Ritmo Re-Animated said...

The funniest thing was going from that to this other suggested video, advertised at the end of the one in the post.

Bart Hall (Kansas, USA) said...

I voted for Bill, once, but would absolutely never vote for Hillary.

One reason why is exemplified in her comments about the 1968 election. Forget the assassination element; she conveniently omits that in June the primary campaign was barely two months old, the anti-war left having brow-beat Johnson into stepping aside on 31 March.

Hillary has been actively campaigning for almost a year and a half now, on top of at least fifteen years of positioning and planning.

If the people who invented the politics of personal destruction haven't been able to dig up any real dirt on Obama by this point ... there probably isn't any.

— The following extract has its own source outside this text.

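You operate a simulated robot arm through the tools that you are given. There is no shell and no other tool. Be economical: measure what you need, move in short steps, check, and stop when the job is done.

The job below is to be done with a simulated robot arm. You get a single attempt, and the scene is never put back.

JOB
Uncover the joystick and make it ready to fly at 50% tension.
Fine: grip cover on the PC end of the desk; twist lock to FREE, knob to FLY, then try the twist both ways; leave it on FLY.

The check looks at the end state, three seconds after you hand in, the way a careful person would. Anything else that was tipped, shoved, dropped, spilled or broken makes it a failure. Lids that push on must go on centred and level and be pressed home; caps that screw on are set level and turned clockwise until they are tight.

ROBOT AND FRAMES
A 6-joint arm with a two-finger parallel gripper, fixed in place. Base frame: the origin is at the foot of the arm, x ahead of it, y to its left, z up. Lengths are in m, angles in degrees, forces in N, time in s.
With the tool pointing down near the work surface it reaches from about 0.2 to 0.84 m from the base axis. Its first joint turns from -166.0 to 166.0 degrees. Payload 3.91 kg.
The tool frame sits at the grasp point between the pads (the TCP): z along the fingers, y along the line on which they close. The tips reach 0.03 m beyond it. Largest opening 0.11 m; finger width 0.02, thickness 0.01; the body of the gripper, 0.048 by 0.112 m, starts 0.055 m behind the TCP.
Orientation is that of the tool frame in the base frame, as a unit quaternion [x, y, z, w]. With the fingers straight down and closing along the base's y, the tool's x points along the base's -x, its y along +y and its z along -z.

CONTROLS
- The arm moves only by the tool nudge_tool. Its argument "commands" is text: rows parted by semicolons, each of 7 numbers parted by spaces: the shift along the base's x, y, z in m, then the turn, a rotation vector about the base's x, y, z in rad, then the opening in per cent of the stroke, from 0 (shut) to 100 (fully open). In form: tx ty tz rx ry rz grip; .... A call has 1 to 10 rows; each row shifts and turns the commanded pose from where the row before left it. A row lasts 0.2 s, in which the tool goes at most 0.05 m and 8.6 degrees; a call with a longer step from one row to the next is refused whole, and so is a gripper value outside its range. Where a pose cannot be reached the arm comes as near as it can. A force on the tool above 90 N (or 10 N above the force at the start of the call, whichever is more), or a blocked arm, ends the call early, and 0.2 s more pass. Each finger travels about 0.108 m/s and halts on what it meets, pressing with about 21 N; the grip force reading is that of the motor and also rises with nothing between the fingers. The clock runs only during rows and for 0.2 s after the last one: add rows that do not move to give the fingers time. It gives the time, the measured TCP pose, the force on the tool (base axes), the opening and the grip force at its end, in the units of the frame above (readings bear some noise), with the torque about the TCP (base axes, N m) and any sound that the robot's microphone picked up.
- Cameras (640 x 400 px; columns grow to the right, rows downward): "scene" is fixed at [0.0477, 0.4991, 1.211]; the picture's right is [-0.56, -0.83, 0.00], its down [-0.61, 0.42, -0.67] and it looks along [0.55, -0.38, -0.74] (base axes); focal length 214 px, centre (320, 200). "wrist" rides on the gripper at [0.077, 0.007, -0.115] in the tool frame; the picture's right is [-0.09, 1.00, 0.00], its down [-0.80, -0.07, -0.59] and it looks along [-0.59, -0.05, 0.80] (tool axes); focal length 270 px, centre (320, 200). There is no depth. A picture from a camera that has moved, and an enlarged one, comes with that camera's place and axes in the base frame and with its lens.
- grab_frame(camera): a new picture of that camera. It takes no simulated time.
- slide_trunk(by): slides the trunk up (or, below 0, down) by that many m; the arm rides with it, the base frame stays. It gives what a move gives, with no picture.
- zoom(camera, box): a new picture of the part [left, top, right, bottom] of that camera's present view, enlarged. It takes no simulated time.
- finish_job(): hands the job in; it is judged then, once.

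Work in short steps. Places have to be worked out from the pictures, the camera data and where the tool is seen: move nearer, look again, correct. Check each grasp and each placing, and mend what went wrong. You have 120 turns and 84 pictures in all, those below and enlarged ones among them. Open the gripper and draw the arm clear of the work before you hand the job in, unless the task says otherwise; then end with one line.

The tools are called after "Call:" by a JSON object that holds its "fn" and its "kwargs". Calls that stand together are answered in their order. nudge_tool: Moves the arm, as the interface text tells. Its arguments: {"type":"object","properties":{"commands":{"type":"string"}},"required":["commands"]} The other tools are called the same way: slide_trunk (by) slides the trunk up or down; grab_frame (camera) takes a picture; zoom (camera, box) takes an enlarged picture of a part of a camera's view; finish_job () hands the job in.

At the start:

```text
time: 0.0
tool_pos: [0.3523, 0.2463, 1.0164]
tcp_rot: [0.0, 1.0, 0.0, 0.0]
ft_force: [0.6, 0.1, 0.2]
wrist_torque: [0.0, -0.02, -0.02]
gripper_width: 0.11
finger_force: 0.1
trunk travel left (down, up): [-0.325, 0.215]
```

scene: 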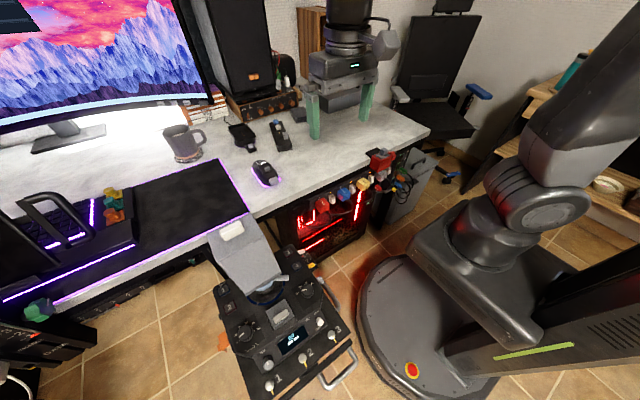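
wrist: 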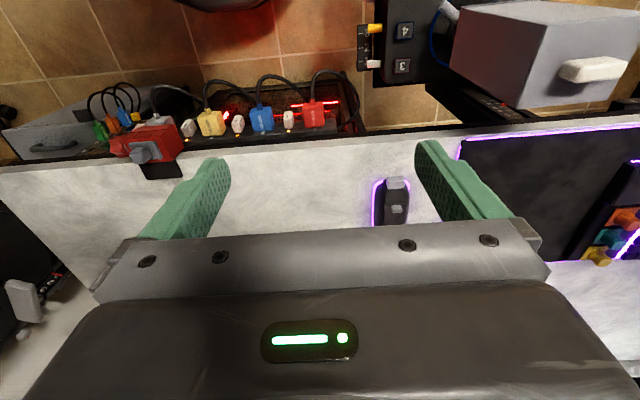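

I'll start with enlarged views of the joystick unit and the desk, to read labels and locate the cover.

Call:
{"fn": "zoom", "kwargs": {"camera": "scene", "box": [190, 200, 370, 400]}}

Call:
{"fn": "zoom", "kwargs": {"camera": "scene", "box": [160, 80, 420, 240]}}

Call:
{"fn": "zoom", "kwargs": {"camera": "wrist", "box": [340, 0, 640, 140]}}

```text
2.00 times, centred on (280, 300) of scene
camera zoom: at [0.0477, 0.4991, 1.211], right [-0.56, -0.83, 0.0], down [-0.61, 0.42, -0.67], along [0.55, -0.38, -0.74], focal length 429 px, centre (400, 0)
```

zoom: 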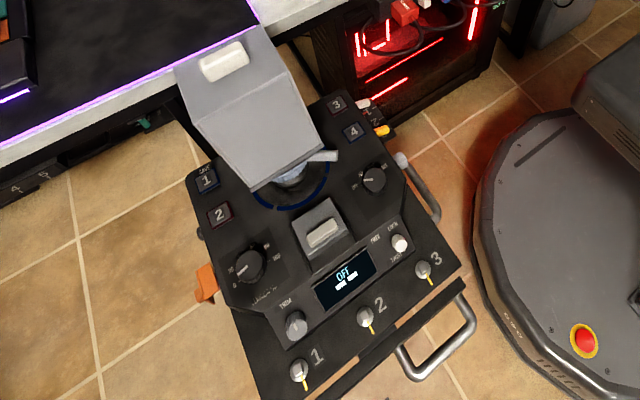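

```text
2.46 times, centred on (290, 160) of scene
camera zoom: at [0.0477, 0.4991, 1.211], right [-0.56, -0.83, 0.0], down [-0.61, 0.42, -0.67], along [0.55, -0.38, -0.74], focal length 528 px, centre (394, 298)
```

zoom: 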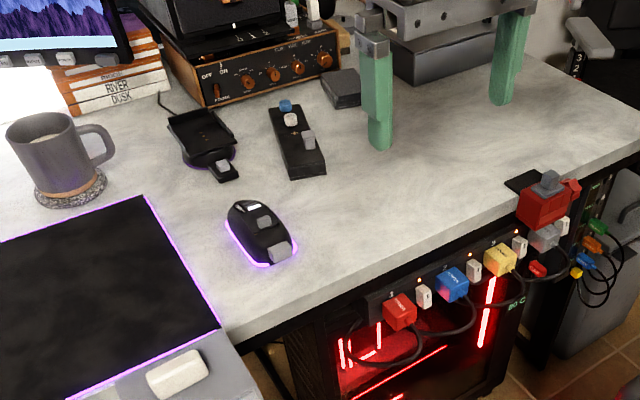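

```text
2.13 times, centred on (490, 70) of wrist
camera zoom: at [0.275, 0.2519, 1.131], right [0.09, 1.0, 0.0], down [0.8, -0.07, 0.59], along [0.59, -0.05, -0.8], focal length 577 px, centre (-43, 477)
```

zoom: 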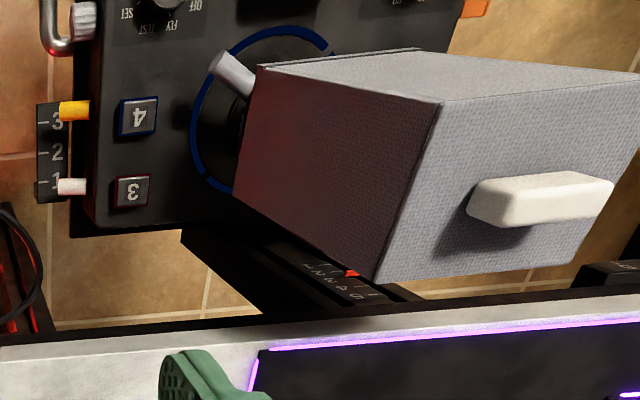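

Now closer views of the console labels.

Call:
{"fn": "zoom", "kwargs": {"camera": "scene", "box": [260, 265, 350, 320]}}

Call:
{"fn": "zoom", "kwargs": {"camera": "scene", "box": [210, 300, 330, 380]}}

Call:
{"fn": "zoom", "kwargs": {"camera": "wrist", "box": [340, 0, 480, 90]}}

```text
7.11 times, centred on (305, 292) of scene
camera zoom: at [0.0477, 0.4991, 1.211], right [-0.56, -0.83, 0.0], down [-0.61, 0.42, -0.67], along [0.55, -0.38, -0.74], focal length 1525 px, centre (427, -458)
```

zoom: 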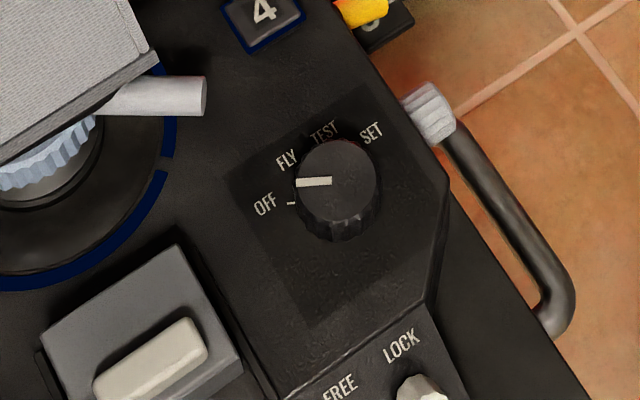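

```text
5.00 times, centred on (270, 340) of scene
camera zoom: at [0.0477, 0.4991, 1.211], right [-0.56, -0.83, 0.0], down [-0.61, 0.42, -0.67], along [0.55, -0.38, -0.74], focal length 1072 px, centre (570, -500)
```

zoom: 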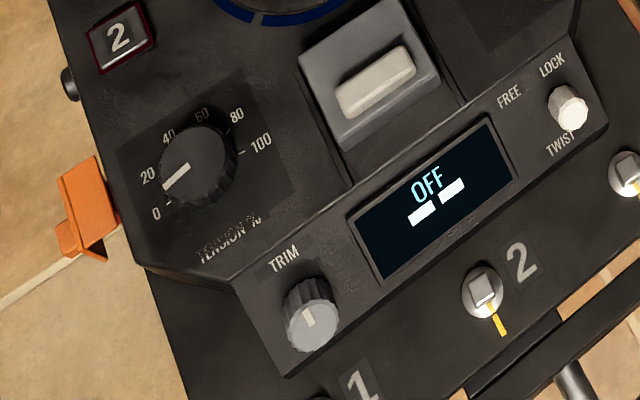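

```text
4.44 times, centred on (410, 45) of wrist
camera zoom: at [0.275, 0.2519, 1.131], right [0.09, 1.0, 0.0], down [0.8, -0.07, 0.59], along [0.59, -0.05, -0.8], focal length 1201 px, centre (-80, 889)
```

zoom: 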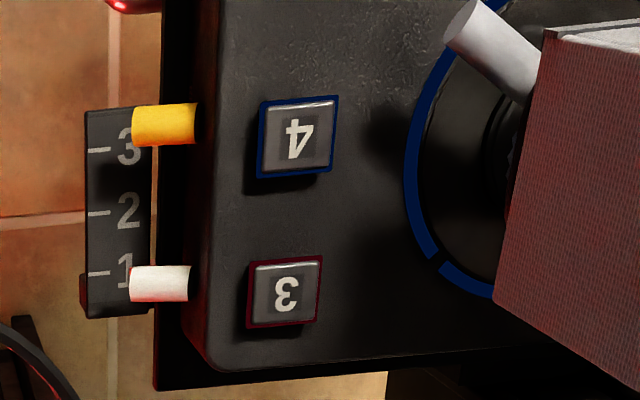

Hillary as also demonstrated (clearly) her utter inability to run even her own $200 million campaign, in spite of more that a decade lead time.

It's time for her to go. Forever.

garage mahal said...

Ann this post is a mess. Not sure what you're even attempting to get at here. If I were Bill Clinton I would advise Hillary to tell this party to get fucking bent. It's not even disputed she is the stronger general election candidate against McCain. She's getting pushed aside for a stuttering airhead gaffe machine who she completely destroyed in the debates, and who she has beaten handily going back 3 months.

bearbee said...

"Take us the foxes, the little foxes, that spoil the vines: for our vines have tender grapes." Song of Solomon 2:15

Spoiled vines = Democratic Party?

Little foxes = Hill and Bill?

Tender grapes = Obama?

bearbee said...

An interpretion of the verse:

"Foxes sometime in search of food would enter into the grape orchards and devour the grapes and spoil the crop. However, the little foxes were too small to reach the grape bunches so they would chew on the vines and it would kill the whole vine. Instead of the farmer just losing his crop, he would lose his vine which was more disastrous."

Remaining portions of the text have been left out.